So I’m starting off my summer working for the National Center for State Courts, International Programs Division, in Arlington, VA. I’m settled into an apartment in Courthouse, just about a ten minute walk from the office. My biggest concern in moving up here was my dog, a puggle named Moxie, but there are tons of great places to wander around on our long walks, so I’m happy for that. It’s also just nice being back—I’m from northern Virginia and worked here several years before attending law school—so I’ll get to catch up with some old friends, and of course get to eat some fabulous food before I head back to Williamsburg this fall.
Tim, the attorney in charge of interns—myself and another woman, Sarah—has been great in letting us know what we’re going to be doing for the summer, including work on legal research, project management/federal contracting issues, and corporate counsel-type functions. He’s designed weekly discussions between the interns and other attorneys in the office on various rule of law issues and practical considerations for working in the field, so we’ll definitely get a well-rounded picture of what working in this sector is like, even in such a short period.
We’ve already gotten several assignments from Tim and others in the office – some are focused on project management requirements for specific countries, like Serbia, where others are helping to standardize policies and procedures in-house across all programs. It’s a good introduction to working in a small office on legal issues, where everybody has a little bit of everything to complete. The staff has been quite engaging so I anticipate some interesting tasks in the weeks ahead!

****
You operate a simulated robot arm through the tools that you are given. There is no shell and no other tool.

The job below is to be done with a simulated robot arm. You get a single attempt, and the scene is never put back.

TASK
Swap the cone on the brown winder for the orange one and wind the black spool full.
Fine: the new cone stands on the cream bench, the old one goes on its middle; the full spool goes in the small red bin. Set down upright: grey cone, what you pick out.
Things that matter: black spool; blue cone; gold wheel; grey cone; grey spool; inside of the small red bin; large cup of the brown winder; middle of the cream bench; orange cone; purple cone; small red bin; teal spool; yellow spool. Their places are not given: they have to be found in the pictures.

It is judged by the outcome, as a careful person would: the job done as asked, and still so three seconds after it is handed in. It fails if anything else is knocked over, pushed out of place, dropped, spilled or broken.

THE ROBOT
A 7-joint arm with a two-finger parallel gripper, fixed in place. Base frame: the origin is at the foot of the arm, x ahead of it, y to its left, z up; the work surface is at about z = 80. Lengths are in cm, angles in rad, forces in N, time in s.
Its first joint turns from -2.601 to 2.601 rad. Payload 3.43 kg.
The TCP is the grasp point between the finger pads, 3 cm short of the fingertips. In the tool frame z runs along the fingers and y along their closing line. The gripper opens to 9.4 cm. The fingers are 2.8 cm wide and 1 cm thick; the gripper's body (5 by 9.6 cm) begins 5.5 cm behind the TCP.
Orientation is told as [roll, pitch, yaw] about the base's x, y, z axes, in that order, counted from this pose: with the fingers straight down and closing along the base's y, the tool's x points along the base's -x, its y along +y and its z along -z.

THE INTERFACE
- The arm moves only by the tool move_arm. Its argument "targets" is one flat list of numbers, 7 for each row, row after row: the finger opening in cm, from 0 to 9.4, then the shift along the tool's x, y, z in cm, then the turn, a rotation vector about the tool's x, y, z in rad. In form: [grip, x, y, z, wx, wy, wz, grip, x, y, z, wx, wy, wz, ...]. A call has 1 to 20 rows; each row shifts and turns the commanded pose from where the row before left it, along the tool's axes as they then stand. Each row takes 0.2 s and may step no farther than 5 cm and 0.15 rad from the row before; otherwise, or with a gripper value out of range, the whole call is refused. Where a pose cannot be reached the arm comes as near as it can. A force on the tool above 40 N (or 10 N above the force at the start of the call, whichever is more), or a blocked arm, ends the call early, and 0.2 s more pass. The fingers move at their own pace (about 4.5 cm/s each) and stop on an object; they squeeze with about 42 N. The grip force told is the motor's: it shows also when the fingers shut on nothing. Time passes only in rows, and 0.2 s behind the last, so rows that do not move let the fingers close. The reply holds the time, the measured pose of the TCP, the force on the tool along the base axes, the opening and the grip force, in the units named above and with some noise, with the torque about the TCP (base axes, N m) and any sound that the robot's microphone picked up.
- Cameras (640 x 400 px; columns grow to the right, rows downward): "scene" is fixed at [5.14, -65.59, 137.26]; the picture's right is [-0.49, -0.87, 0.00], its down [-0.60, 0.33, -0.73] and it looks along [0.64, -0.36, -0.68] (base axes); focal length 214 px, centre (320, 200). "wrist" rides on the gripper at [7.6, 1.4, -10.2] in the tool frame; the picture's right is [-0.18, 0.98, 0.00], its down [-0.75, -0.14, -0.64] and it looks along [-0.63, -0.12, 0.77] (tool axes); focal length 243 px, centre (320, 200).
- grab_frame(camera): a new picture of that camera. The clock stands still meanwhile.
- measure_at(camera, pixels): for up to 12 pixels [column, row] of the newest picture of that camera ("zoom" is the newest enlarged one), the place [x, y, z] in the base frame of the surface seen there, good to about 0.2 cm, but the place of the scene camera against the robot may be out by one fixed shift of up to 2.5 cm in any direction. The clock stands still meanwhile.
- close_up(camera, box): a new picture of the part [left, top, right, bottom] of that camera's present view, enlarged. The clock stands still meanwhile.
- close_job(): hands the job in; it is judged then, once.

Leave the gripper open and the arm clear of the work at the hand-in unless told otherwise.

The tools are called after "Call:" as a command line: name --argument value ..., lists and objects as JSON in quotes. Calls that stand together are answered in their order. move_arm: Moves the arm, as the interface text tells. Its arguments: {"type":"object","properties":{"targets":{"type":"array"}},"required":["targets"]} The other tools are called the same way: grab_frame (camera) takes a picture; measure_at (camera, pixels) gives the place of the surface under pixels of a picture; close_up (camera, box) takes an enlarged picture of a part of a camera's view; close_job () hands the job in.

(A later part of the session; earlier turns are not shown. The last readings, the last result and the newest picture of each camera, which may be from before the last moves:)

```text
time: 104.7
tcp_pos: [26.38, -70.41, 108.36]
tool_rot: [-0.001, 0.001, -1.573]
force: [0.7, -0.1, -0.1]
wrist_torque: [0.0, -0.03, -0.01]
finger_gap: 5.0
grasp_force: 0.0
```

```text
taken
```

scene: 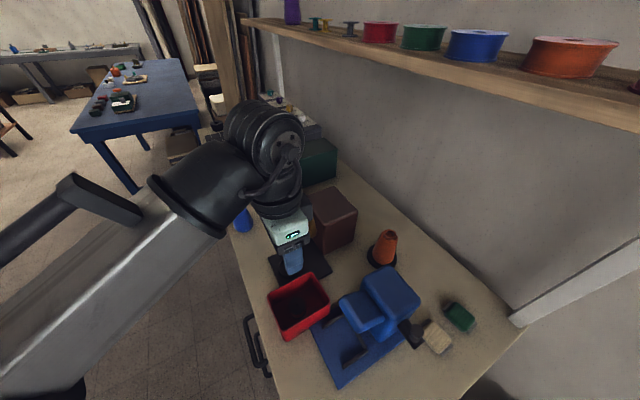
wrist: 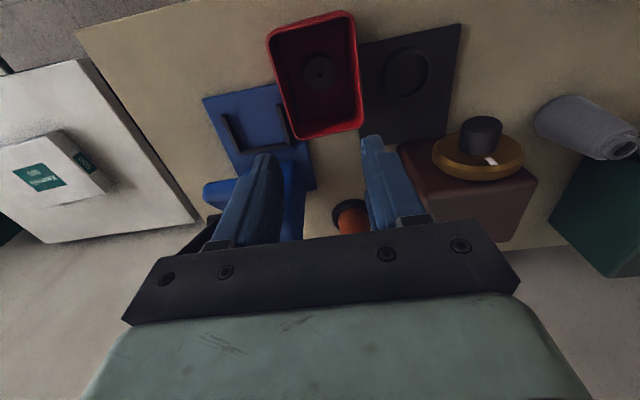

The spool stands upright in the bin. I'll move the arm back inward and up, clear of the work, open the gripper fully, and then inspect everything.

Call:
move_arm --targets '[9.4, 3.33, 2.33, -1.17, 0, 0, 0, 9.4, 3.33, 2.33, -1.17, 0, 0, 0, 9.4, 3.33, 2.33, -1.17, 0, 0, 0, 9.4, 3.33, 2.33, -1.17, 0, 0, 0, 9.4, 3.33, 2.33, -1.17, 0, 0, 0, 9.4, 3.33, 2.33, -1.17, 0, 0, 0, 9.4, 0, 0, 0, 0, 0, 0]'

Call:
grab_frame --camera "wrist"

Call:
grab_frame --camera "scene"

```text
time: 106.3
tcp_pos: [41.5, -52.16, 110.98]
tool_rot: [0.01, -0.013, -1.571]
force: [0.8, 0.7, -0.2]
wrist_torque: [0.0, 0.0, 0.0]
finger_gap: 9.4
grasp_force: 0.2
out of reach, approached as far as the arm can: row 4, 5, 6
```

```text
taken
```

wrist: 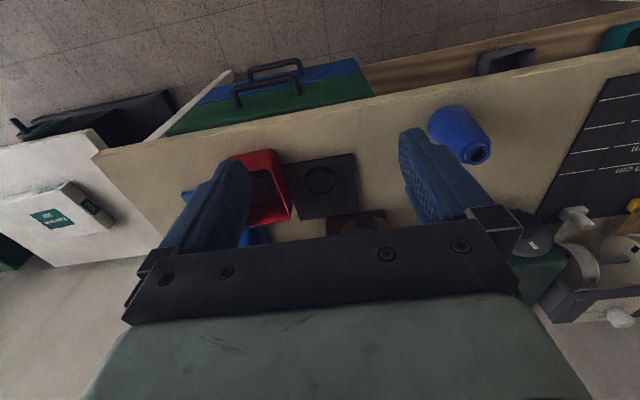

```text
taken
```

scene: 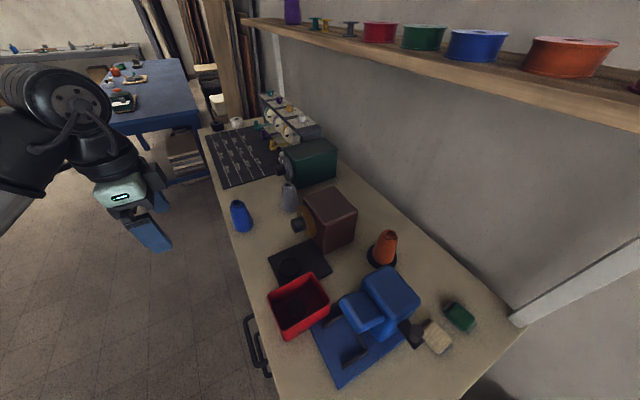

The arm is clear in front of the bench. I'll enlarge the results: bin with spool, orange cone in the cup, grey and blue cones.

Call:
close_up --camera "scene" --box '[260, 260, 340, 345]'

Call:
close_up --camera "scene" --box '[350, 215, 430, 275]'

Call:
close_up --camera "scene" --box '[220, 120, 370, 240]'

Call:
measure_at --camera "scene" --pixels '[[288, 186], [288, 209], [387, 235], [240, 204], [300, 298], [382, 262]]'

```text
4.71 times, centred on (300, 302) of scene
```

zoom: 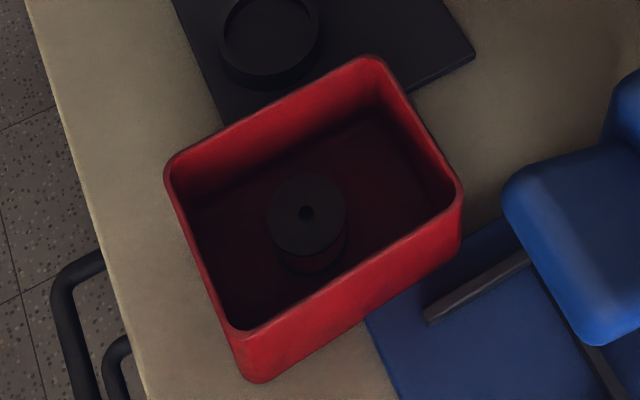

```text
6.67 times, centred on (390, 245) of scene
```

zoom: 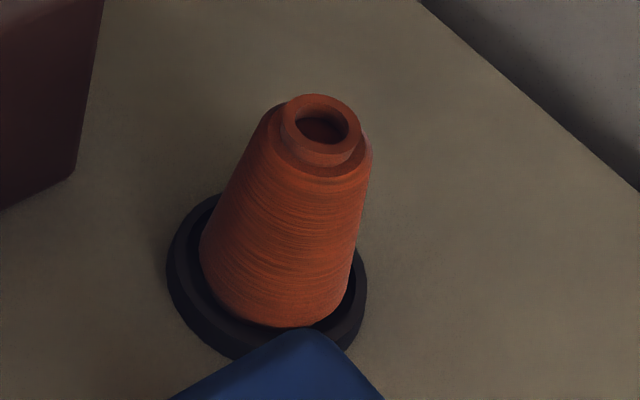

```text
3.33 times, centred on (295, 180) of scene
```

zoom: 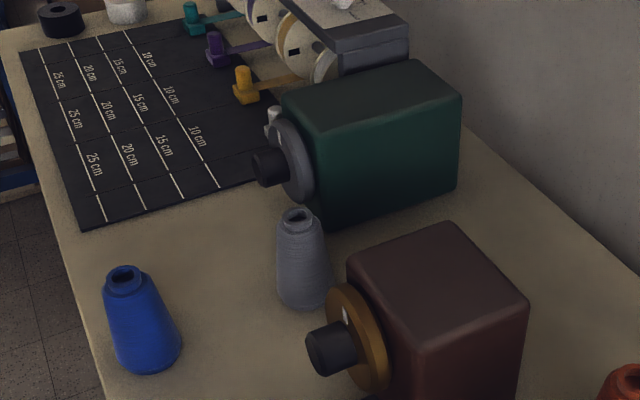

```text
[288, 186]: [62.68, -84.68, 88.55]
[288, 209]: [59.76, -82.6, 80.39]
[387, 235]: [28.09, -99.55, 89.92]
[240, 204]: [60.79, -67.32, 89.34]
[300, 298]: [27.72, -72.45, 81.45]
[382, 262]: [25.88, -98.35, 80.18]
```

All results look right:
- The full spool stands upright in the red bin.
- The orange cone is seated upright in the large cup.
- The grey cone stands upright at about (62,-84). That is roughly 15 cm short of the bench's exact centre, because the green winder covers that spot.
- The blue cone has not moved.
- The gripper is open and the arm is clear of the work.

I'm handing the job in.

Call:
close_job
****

The highlight of the week was definitely visiting the Supreme Court. Tim was generous enough to invite myself, Sarah, and another attorney to hear Justice Sotomayor speak about her recent book and answer questions during the annual Supreme Court Historical Society lecture. She was inspirational in sharing vignettes of her tireless work ethic. She gave tidbits of advice on her proactive mindset: she advised the audience to not only ask questions about how to go about changing an issue, but to always be taking action to lead and shape the necessary change. As for being a Justice, she explained her stress level is slightly different in rendering decisions now as opposed to her time on the 2nd Circuit, since there are (usually) reasonable opinions from reasonable judges made in lower courts. She highlighted that sitting on the court of last resort really nails home the adversarial nature of decisions and how because there is a winner, that by defintion a loser is also created, a fact not lost on her.
After the discussion, we got to tour the court as well – though I’m from the area, this is one place in DC I’ve never actually been, so it was really neat to wander through and especially to see in person how grand and ornate the courtroom really is.
This week I’ve started on a few projects, including compiling data on the foreign company registration procedures and relevant treaties/law underpinning those procedures in the areas NCSC is operating in, as well as updating some of the International Division policies and procedures handbook. More to come!